We know that, if we have $\sqrt{p}$+$\sqrt{q}$ as a root then we will have another three roots that are $\sqrt{p}$-$\sqrt{q}$, -$\sqrt{p}$+$\sqrt{q}$, -$\sqrt{p}$-$\sqrt{q}$.
(Hint : ++,+-, -+, --)
From this the other roots are (√5 + √3), (-√5 + √3) and (-√5 – √3).
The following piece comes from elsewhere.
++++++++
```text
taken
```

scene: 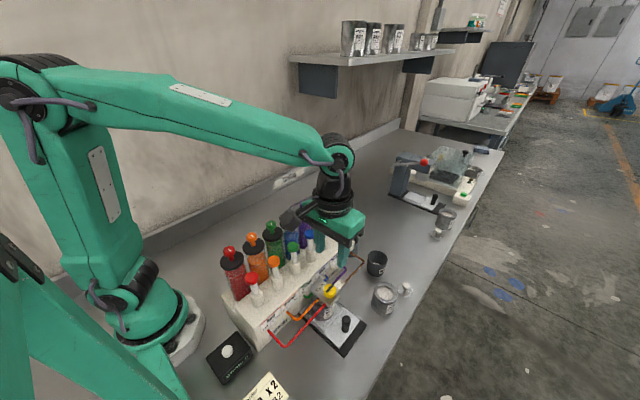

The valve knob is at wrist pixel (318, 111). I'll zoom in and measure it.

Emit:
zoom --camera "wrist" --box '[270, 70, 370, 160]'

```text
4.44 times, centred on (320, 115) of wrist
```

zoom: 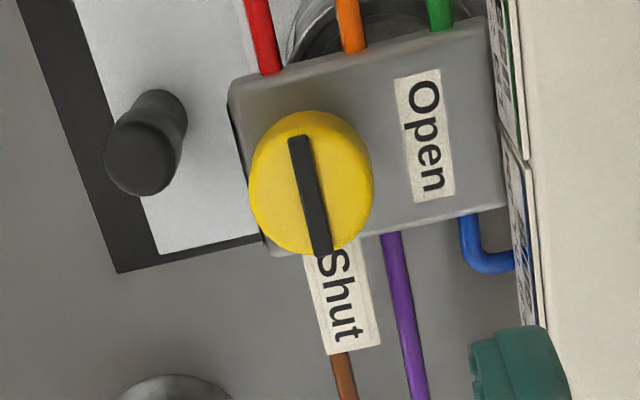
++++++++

The quadratic factor with roots (√5 – √3) and (√5 + √3) is ;
From, $x^2-(\alpha+\beta)x+(\alpha\beta)=0$ where $\alpha,\beta$ are the roots,
here $\alpha = (√5 – √3), \beta=(√5 + √3)$
$\alpha+\beta = (√5 - √3) + (√5 + √3) = 2√5$
$\alpha\beta = (√5 – √3)(√5 + √3)$
$\hspace{1.0cm}=(√5)^2 - (√3)^2$=5-3
$\hspace{1.0cm}=2$
The required equation is x² – 2√5x + 2 = 0
The quadratic factor with roots (-√5 + √3) and (-√5 – √3) is ;
From, $x^2-(\alpha+\beta)x+(\alpha\beta)=0$ where $\alpha,\beta$ are the roots,
here $\alpha = (-√5 +√3), \beta=(-√5 – √3)$
$\alpha+\beta = (-√5 +√3) + (-√5 – √3) = -2√5$
$\alpha\beta = (-√5 + √3)(-√5 - √3)$
$\hspace{1.0cm}=(-√5)^2 - (√3)^2$=5-3
$\hspace{1.0cm}=2$
The required equation is x² + 2√5x + 2 = 0
To rationalize the co-efficients with minimum degree
$(x^2 – 2√5 x + 2) (x^2 + 2√5 x + 2) = 0$
Rearrange, $(\underline{x^2+2}– 2√5 x) (\underline{x^2+2}+ 2√5 x ) = 0$
⇒ $(x^2 + 2)^2 – (2√5 x)^2 = 0$
⇒ $x^4 + 4 + 4x^2 – 20x^2 = 0$
⇒ $x^4 – 16x^2 + 4$ = 0

5) Prove that a straight line and parabola cannot intersect at more than two points.

Ans :
Let be the equation of a straight line y = mx + c.
Let be the equation of a parabola y² = 4ax
We know that the points of intersections of the line and the parabola are the points which satisfy the simultaneous equations.
So we can substitute y=mx+c in the parabola equation.
$\Rightarrow$(mx + c)² = 4ax
$\Rightarrow$m²x² + 2mcx + c² – 4ax = 0
$\Rightarrow$m²x² + (2x)(mc – 2a) + c² = 0 Which is a quadratic equation. Hence It cannot have more than two solutions.